== SOURCE TEXT ==
Voici ce qu'en rapporta à ce sujet le quotidien La Gironde, le 3 septembre 1867, sous la plume de 

John Le Long :



"... Cette note du 6 octobre 1863 explique suffisamment la nature des nouveaux renseignements que je lui avais demandés :


"La personne qui, pour la première fois, vient faire un dépôt à la Banque, se présente à la comptabilité. Si elle ne sait pas écrire, on prend son signalement de la manière la plus exacte ; si elle sait écrire, elle donne, en faisant son dépôt, sa signature et son adresse. Elle reçoit alors un livret qu'elle présente chaque fois qu'elle fait un nouveau dépôt, ou qu'elle touche soit les intérêts, soit le capital déposé.


Les neuf dixièmes des déposants ne savent pas écrire, un dixième sait signer. Ceux-ci seuls peuvent se dispenser de paraître en personne ; tous les autres sont obligés de se présenter à la Banque. Rarement les ouvriers viennent recevoir les intérêts échus, sans faire le dépôt de ces mêmes intérêts auxquels, en général, ils ajoutent une nouvelle somme."



Lors même qu'il n'existerait pas d'autres preuves quant à la classe des déposants, cette note ne démontre-t-elle pas, avec la dernière évidence, que la grande majorité d'entre eux se compose uniquement de travailleurs ?

== DATASET CONTENT ==

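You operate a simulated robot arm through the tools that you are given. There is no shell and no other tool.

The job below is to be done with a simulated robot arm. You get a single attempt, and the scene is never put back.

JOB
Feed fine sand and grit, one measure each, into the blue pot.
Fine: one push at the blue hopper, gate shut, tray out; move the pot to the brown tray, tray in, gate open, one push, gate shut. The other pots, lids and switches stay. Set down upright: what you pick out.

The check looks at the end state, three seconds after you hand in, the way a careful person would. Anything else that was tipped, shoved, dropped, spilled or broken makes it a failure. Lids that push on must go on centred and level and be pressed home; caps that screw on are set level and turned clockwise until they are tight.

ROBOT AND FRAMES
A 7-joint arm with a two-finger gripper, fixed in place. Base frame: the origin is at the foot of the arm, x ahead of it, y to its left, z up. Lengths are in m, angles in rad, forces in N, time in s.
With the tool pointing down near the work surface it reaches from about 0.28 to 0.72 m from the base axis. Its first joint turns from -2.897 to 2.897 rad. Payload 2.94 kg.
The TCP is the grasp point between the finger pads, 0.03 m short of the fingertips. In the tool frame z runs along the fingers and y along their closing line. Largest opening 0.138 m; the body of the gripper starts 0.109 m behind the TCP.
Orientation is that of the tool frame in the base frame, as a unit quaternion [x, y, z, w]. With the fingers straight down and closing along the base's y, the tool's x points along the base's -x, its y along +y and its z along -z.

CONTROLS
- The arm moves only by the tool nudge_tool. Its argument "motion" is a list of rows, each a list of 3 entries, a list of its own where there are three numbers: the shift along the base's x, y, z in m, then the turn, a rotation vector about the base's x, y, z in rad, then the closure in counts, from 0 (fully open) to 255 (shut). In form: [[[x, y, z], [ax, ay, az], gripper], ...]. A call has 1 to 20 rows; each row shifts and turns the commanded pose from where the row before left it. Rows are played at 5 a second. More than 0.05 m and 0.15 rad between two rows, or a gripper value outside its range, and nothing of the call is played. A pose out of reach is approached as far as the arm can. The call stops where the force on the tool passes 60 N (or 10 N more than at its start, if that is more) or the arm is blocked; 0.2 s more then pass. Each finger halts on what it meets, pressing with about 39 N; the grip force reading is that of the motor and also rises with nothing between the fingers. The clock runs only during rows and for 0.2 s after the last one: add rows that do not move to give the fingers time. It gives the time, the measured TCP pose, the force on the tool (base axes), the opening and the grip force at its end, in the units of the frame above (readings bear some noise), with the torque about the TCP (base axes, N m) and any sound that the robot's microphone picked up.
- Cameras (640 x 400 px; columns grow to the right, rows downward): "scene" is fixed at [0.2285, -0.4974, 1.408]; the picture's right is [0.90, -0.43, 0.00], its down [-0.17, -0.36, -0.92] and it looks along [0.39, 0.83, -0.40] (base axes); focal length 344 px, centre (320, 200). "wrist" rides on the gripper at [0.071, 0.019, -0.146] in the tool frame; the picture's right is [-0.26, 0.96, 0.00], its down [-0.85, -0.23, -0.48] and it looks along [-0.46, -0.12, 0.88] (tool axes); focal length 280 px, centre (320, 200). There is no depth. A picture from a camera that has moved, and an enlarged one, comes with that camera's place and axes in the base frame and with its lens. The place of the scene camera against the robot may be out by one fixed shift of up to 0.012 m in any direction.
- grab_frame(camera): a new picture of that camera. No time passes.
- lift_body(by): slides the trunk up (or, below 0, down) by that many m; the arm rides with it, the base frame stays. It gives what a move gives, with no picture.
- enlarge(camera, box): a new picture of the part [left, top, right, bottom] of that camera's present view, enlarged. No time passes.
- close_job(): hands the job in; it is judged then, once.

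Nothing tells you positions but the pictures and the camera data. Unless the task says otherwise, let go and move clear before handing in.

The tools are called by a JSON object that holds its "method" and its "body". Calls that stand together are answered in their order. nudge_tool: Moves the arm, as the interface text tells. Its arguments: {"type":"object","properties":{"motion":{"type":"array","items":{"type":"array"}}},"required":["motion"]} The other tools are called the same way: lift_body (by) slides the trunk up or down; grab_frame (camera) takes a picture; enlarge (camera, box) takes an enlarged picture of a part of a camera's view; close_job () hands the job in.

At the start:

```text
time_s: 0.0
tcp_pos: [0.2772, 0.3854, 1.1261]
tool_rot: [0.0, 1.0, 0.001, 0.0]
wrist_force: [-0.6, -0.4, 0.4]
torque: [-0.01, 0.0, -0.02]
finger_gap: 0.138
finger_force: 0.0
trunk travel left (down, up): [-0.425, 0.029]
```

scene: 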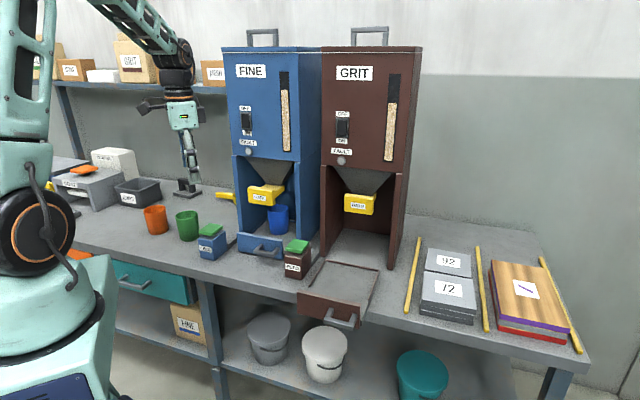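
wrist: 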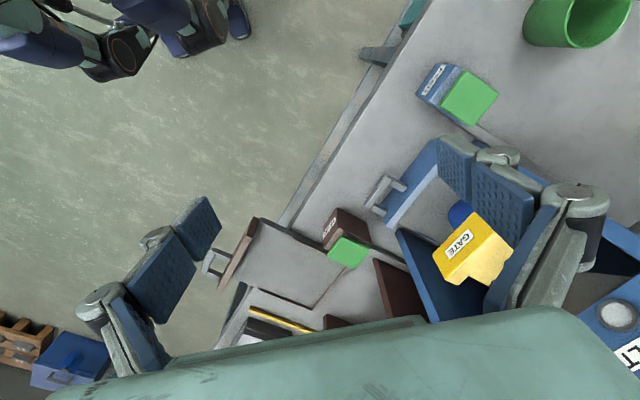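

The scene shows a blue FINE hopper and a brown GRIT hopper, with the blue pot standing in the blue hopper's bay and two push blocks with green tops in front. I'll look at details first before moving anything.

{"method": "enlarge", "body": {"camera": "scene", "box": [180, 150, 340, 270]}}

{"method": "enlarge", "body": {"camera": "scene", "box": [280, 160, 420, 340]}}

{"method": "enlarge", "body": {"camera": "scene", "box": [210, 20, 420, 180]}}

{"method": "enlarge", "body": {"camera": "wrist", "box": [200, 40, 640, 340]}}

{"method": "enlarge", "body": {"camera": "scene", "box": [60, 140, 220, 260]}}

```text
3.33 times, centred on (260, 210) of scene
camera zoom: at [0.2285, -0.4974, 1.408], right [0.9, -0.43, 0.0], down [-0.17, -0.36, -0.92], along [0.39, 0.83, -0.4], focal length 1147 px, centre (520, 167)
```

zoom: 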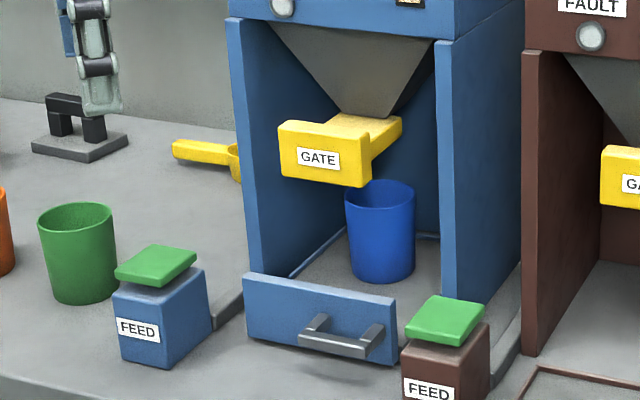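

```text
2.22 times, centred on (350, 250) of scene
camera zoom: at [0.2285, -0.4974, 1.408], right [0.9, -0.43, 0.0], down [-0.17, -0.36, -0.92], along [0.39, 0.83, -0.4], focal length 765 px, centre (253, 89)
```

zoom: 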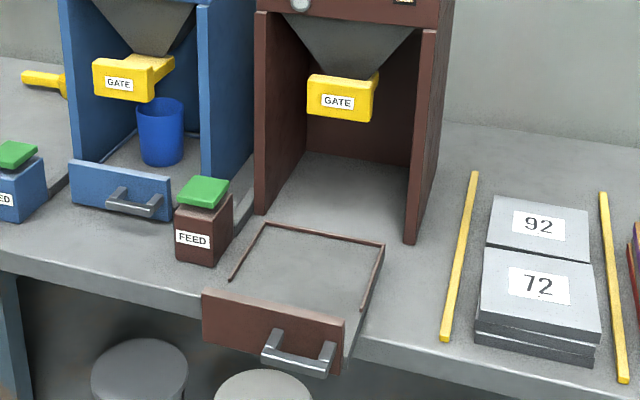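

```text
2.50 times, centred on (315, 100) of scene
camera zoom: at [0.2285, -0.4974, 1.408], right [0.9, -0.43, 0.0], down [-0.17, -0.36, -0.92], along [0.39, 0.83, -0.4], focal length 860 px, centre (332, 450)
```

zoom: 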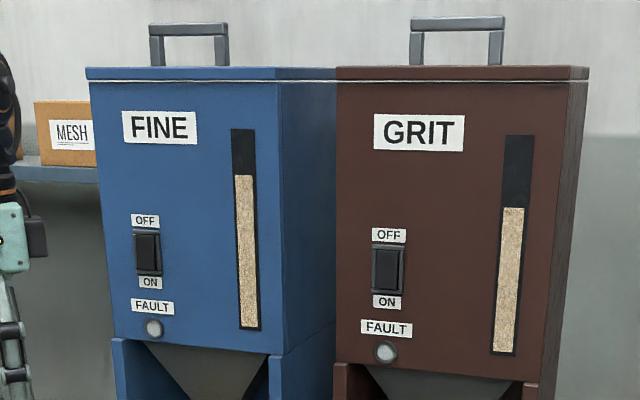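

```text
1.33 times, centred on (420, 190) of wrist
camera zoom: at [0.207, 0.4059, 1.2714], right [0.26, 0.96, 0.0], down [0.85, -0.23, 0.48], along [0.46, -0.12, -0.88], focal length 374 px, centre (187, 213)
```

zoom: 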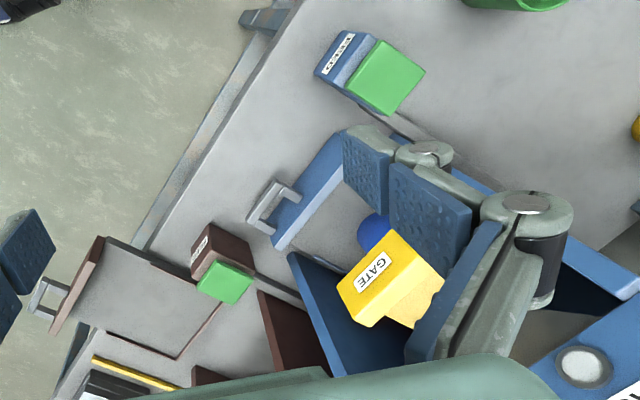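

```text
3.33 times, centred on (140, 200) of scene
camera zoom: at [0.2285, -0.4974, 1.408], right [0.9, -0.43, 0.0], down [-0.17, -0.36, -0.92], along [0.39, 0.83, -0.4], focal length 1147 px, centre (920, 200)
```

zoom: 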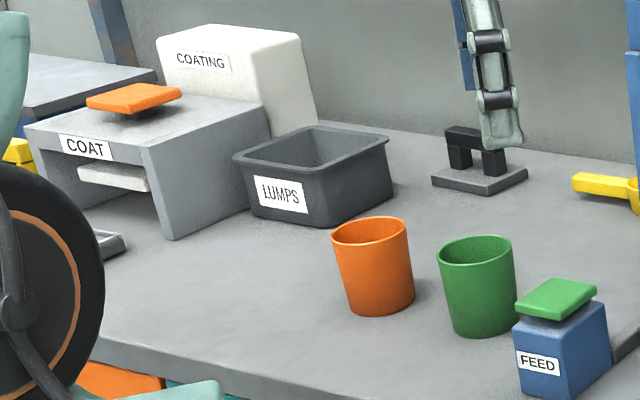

== SET TASKS ==
a. Pull out the sentences of the source text that run from "John Le Long" through "le capital déposé." and give them unchanged.
b. Produce the text that comes next in the source text.

== RESULTS BY TASK ==
a.
John Le Long :



"... Cette note du 6 octobre 1863 explique suffisamment la nature des nouveaux renseignements que je lui avais demandés :


"La personne qui, pour la première fois, vient faire un dépôt à la Banque, se présente à la comptabilité. Si elle ne sait pas écrire, on prend son signalement de la manière la plus exacte ; si elle sait écrire, elle donne, en faisant son dépôt, sa signature et son adresse. Elle reçoit alors un livret qu'elle présente chaque fois qu'elle fait un nouveau dépôt, ou qu'elle touche soit les intérêts, soit le capital déposé.

b.
Je ne connais le rapport de M. consul de France à Buenos-Ayres que par les passages indiqués dans votre circulaire du 15 avril dernier.



Je me bornerai à reproduire ici les accusations les plus graves qu'on a voulu en faire ressortir, parce que je tiens à y répondre :


"A leur arrivée dans cette contrée, dit M. le consul, la plupart des émigrants se font gardiens de moutons pour le compte des grands propriétaires du pays, qui leur confient des troupeaux de 1 500 à 2 000 têtes.



L'isolement dans lequel ils vivent dans les pampas les rend sauvages et leur inspire le goût des boissons alcooliques, en sorte que les quelques petites économies que les émigrants pourraient faire sont dépensées en provisions de rhum, dont l'usage prolongé conduit la plupart d'entre eux à une triste fin.



Bon nombre de ces émigrants, ajoute M. le consul, ne sont pas allés spontanément en Amérique ; ils y ont été poussés par des courtiers d'émigration. C'est ce que déclarent ceux qui, désillusionnés, vont journellement solliciter la charité du consulat."



Quatre mois se sont écoulés, monsieur le préfet, depuis le jour où parut votre circulaire. Sans doute, j'aurais pu y répondre tout de suite, citer les faits que je viens d'énumérer et y joindre, au besoin, d'autres encore.



Mais, dès 1866, j'avais quitté le Rio de la Plata.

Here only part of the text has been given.